It was clear that Graham was tired, but it was Jean-Robert Bellande who, at many times, looked like he wanted to crawl into a dark hole to disappear.
Another one of those "Internet guys," Graham took a shot at the Shootout and was more than pleasantly surprised at his results.
When the heads-up match started, Graham was in deep trouble. It was Bellande's mountain to Graham's mole hill, but Graham never gave up and kept betting and raising until the tides turned and the chips were shoveled in his direction. Graham held a press-conference style interview after his victory to discuss his win a little bit.
You went into the heads-up with a big chip deficit. What was going on in your mind?
I was really confident. I even told him [Jean-Robert Bellande] when we were three-handed and we were getting run over a little bit, "Keep playing like that. The difference between first and second is $70,000, but the difference between third and first is $180,000 so I think I'll go for that."
So you know I still had plenty of chips despite the deficit. The only time I lost a little confidence was when I dropped down to $300k. I lost several pots, just couldn't make a pair, got caught bluffing, and that was pretty desperation mode going there. I don't remember how it turned around but it did. I don't remember anything really.
Do you play a lot of Limit?
When I first started playing, I played a lot of low stakes - $5/$10, $10/$20. As I started playing more and more I started playing sit-and-gos. Now I play primarily No-Limit Hold'em.
You mentioned you only got two hours of sleep last night and you were running purely on adrenaline. Do you think it helps that you put in so many long sessions online?
Yeah, because I really don't have to think that much when I play. No matter how tired I am, I still kinda know what I'm gonna do and the way I'm gonna play my hand against different opponents.
Like online you become sort of a robot. I guess being sort of a robot helped because you don't have to think a lot to be a robot - but an effective robot, not a crappy robot!
How important is the bracelet to you?
Really important. It's awesome.
Earlier you were saying that you were so surprised to have made a final table and that you couldn't believe you did it on the last event before the Main Event.

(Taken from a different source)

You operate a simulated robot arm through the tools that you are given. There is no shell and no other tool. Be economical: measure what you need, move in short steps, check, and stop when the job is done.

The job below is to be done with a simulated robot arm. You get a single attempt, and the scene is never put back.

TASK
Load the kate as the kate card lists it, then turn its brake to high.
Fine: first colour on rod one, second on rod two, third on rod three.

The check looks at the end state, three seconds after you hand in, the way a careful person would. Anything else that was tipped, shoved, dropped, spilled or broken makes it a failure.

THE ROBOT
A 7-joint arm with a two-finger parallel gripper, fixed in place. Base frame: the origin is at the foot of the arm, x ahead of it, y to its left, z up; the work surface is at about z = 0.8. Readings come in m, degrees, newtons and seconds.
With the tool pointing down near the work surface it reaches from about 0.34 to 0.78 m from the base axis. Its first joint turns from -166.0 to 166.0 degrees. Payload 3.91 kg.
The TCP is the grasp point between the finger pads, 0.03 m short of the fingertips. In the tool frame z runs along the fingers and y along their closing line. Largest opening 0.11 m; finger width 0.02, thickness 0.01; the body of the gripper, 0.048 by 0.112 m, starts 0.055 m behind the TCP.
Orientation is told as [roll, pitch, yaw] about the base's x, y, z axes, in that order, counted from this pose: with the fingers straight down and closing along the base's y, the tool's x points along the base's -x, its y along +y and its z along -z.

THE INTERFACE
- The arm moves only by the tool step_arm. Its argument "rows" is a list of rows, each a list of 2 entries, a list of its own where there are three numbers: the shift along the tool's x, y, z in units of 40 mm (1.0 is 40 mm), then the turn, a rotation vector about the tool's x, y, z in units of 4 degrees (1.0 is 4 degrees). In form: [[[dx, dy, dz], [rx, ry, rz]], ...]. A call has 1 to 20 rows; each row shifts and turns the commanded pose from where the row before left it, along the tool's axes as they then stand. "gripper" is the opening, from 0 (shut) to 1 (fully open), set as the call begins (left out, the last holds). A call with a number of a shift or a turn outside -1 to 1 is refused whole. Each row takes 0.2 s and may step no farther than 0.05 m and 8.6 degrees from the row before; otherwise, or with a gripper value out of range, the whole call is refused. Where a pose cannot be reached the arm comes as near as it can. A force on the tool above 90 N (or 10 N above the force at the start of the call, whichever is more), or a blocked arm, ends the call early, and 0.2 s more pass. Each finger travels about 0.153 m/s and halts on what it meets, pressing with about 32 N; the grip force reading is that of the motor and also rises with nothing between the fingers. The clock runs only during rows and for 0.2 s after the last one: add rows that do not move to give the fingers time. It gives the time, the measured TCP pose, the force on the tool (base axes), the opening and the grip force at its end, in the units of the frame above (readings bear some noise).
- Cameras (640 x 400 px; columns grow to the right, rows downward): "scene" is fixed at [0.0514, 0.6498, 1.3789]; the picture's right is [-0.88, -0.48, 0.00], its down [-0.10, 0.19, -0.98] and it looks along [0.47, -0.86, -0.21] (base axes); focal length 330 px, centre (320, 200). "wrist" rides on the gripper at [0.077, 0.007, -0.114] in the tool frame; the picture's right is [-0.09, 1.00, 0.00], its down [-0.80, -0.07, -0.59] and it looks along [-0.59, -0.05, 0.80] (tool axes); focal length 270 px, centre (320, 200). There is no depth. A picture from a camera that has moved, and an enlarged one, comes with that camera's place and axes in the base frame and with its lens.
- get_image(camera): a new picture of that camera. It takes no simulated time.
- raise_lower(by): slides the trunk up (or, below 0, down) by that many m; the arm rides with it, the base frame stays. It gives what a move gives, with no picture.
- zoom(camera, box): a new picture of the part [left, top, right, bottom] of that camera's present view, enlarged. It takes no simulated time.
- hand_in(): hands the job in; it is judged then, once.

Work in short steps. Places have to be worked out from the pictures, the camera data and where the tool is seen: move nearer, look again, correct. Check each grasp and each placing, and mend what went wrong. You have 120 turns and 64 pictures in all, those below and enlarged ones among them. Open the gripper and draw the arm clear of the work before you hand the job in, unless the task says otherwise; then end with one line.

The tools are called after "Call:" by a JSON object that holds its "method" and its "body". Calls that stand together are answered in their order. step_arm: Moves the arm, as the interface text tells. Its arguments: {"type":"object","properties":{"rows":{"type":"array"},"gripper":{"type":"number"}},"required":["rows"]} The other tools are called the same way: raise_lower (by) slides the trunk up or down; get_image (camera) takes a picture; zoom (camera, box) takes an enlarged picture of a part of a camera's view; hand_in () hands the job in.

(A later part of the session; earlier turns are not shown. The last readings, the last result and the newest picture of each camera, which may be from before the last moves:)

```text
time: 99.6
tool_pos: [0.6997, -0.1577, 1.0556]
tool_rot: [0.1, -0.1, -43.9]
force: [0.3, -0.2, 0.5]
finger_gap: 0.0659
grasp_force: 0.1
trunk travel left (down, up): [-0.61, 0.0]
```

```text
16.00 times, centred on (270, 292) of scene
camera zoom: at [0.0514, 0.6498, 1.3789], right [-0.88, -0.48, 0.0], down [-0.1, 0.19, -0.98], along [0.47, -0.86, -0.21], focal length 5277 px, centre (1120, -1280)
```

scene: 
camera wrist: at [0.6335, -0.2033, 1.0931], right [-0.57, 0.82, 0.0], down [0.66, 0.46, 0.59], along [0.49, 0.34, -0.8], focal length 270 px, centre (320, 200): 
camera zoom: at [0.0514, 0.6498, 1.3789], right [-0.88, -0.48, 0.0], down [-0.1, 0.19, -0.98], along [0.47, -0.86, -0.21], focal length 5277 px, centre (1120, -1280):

The whole thing about making a final table is being happy because now I have an opportunity to win the final table. If I finished ninth and walked out of here I wouldn't be like, "Oh yeah, I made a final table of the last event." It's just because it gave me a chance to win it.
Would you have been disappointed with anything other than first?
Sure, I would've been a little disappointed, but coming in if you'd told me I'd get second or third ... You can't always win.
The rail was being pretty rowdy. Did that get to you?
No not really. I totally understand it. They started taunting me personally a little bit and then I said something and the guy shut up pretty quickly so it wasn't a big deal at all.
Who do you think was the toughest player?
There was a guy, Brandon Wong. He was really good. Brandon Wong is a really good Internet player and he showed it. You could tell he was good; he was tough. He never really got anything going, which was good.
Did you make a deal with the money?
Yeah. I had a little bit more than him and we agreed to chop, with me getting a few thousand more than an even chop. So we did split the money.
Do you think splitting the money gave you an advantage since the money pressure was off?
Not really. I just sort of wanted to ensure myself that extra $50,000. Pretty top-heavy structure and it's essentially a $50k heads-up match, which I would never do any other time, so why would I do it now?
* * * * * * * * * * *
Matt obviously needed some sleep. The whole tournament was a blur to him but, in case he forgets in the morning, the bracelet on his wrist will serve as a reminder that he earned membership in a very exclusive club.